* Information supplied:

⟨

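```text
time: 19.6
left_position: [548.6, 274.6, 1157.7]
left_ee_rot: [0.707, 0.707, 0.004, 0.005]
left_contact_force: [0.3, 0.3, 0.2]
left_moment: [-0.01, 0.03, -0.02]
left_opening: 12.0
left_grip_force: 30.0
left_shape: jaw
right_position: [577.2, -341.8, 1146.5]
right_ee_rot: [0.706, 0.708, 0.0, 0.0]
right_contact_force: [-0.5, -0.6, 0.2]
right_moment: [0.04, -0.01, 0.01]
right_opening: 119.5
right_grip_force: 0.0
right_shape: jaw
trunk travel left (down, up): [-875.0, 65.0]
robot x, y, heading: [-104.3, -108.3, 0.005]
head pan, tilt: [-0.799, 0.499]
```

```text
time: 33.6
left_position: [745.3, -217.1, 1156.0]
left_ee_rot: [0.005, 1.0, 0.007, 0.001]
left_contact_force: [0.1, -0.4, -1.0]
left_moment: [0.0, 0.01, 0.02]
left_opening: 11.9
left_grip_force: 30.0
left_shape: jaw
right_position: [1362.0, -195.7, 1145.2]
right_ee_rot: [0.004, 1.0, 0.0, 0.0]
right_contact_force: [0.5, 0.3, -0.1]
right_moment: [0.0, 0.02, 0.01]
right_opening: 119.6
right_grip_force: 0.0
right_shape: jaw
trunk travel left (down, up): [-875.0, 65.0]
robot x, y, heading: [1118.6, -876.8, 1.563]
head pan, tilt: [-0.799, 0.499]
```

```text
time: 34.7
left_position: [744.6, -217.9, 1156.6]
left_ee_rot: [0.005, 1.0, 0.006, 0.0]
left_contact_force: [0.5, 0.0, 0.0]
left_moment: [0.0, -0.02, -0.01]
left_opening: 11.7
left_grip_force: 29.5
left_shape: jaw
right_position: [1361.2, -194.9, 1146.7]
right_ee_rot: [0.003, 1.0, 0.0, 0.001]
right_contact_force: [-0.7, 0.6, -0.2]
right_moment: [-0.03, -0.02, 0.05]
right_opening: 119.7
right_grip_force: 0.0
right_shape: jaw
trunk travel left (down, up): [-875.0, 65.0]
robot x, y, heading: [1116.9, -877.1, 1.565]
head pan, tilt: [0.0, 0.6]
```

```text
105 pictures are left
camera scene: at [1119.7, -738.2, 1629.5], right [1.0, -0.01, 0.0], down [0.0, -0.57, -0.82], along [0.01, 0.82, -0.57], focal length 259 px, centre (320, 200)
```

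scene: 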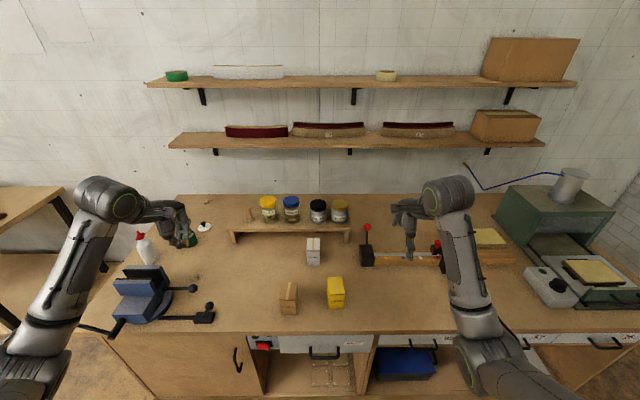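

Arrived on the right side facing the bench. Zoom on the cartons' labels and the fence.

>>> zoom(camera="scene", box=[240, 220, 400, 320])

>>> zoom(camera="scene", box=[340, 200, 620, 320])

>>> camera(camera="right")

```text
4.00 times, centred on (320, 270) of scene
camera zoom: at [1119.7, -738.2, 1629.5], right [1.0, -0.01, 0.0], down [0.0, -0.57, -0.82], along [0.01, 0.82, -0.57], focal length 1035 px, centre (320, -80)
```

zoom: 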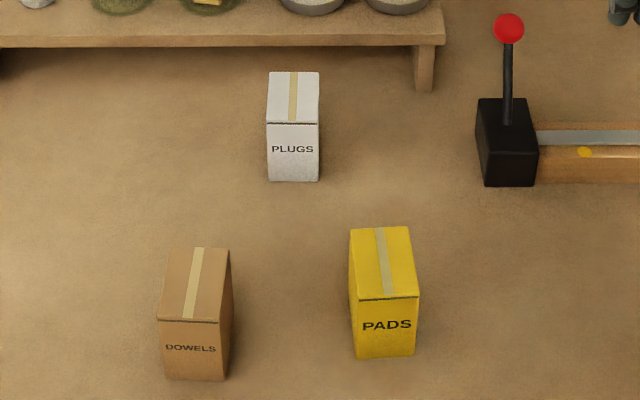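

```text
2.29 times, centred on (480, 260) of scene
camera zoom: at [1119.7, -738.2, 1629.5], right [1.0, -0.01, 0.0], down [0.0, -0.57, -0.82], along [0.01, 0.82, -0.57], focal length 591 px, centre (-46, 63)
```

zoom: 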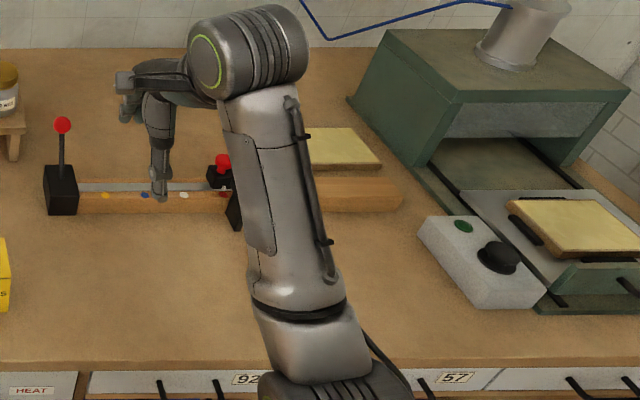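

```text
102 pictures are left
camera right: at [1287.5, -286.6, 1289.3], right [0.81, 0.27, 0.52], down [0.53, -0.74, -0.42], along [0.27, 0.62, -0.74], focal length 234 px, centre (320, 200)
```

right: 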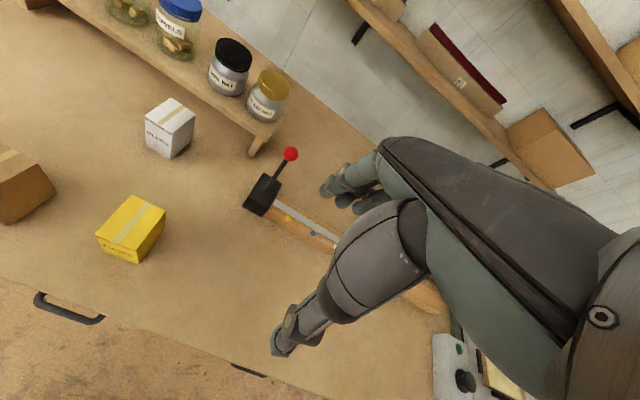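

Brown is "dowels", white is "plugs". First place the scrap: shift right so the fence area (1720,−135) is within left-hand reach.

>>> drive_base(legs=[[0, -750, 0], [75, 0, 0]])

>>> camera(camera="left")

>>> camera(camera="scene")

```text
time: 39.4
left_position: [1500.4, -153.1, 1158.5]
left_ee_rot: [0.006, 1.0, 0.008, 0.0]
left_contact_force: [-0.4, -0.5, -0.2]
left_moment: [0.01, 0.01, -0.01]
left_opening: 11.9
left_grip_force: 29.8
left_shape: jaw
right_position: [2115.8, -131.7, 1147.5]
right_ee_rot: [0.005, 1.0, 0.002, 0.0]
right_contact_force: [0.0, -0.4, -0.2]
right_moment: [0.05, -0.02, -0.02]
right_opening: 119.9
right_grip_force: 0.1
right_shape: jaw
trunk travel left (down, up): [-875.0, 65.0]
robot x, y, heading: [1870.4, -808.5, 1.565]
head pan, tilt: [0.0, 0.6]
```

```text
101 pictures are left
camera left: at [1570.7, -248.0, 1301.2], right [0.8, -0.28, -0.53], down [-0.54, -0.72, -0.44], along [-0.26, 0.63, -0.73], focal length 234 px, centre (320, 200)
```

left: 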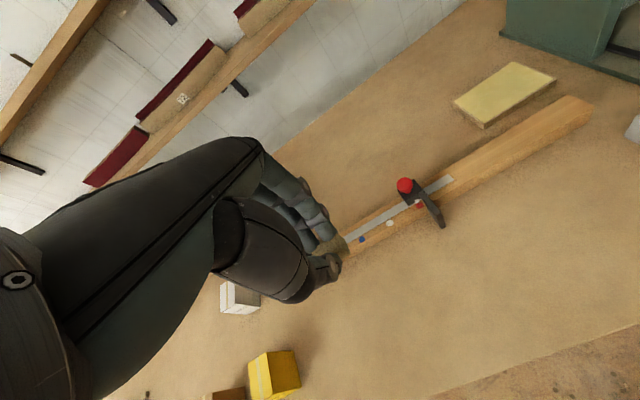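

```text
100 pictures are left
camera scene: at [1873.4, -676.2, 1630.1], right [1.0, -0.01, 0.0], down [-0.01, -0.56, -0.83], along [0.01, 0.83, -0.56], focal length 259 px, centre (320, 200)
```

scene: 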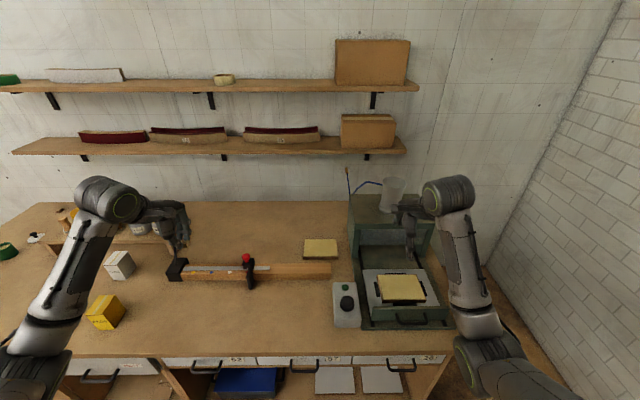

⟩

* Given task:
Copy out each line word for word, please, skipping the images.

* Output for this task:
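```text
time: 19.6
left_position: [548.6, 274.6, 1157.7]
left_ee_rot: [0.707, 0.707, 0.004, 0.005]
left_contact_force: [0.3, 0.3, 0.2]
left_moment: [-0.01, 0.03, -0.02]
left_opening: 12.0
left_grip_force: 30.0
left_shape: jaw
right_position: [577.2, -341.8, 1146.5]
right_ee_rot: [0.706, 0.708, 0.0, 0.0]
right_contact_force: [-0.5, -0.6, 0.2]
right_moment: [0.04, -0.01, 0.01]
right_opening: 119.5
right_grip_force: 0.0
right_shape: jaw
trunk travel left (down, up): [-875.0, 65.0]
robot x, y, heading: [-104.3, -108.3, 0.005]
head pan, tilt: [-0.799, 0.499]
```

```text
time: 33.6
left_position: [745.3, -217.1, 1156.0]
left_ee_rot: [0.005, 1.0, 0.007, 0.001]
left_contact_force: [0.1, -0.4, -1.0]
left_moment: [0.0, 0.01, 0.02]
left_opening: 11.9
left_grip_force: 30.0
left_shape: jaw
right_position: [1362.0, -195.7, 1145.2]
right_ee_rot: [0.004, 1.0, 0.0, 0.0]
right_contact_force: [0.5, 0.3, -0.1]
right_moment: [0.0, 0.02, 0.01]
right_opening: 119.6
right_grip_force: 0.0
right_shape: jaw
trunk travel left (down, up): [-875.0, 65.0]
robot x, y, heading: [1118.6, -876.8, 1.563]
head pan, tilt: [-0.799, 0.499]
```

```text
time: 34.7
left_position: [744.6, -217.9, 1156.6]
left_ee_rot: [0.005, 1.0, 0.006, 0.0]
left_contact_force: [0.5, 0.0, 0.0]
left_moment: [0.0, -0.02, -0.01]
left_opening: 11.7
left_grip_force: 29.5
left_shape: jaw
right_position: [1361.2, -194.9, 1146.7]
right_ee_rot: [0.003, 1.0, 0.0, 0.001]
right_contact_force: [-0.7, 0.6, -0.2]
right_moment: [-0.03, -0.02, 0.05]
right_opening: 119.7
right_grip_force: 0.0
right_shape: jaw
trunk travel left (down, up): [-875.0, 65.0]
robot x, y, heading: [1116.9, -877.1, 1.565]
head pan, tilt: [0.0, 0.6]
```

```text
105 pictures are left
camera scene: at [1119.7, -738.2, 1629.5], right [1.0, -0.01, 0.0], down [0.0, -0.57, -0.82], along [0.01, 0.82, -0.57], focal length 259 px, centre (320, 200)
```

scene: 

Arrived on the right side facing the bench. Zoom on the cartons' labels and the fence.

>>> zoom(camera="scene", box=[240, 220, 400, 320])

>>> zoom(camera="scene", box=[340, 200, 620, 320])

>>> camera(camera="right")

```text
4.00 times, centred on (320, 270) of scene
camera zoom: at [1119.7, -738.2, 1629.5], right [1.0, -0.01, 0.0], down [0.0, -0.57, -0.82], along [0.01, 0.82, -0.57], focal length 1035 px, centre (320, -80)
```

zoom: 

```text
2.29 times, centred on (480, 260) of scene
camera zoom: at [1119.7, -738.2, 1629.5], right [1.0, -0.01, 0.0], down [0.0, -0.57, -0.82], along [0.01, 0.82, -0.57], focal length 591 px, centre (-46, 63)
```

zoom: 

```text
102 pictures are left
camera right: at [1287.5, -286.6, 1289.3], right [0.81, 0.27, 0.52], down [0.53, -0.74, -0.42], along [0.27, 0.62, -0.74], focal length 234 px, centre (320, 200)
```

right: 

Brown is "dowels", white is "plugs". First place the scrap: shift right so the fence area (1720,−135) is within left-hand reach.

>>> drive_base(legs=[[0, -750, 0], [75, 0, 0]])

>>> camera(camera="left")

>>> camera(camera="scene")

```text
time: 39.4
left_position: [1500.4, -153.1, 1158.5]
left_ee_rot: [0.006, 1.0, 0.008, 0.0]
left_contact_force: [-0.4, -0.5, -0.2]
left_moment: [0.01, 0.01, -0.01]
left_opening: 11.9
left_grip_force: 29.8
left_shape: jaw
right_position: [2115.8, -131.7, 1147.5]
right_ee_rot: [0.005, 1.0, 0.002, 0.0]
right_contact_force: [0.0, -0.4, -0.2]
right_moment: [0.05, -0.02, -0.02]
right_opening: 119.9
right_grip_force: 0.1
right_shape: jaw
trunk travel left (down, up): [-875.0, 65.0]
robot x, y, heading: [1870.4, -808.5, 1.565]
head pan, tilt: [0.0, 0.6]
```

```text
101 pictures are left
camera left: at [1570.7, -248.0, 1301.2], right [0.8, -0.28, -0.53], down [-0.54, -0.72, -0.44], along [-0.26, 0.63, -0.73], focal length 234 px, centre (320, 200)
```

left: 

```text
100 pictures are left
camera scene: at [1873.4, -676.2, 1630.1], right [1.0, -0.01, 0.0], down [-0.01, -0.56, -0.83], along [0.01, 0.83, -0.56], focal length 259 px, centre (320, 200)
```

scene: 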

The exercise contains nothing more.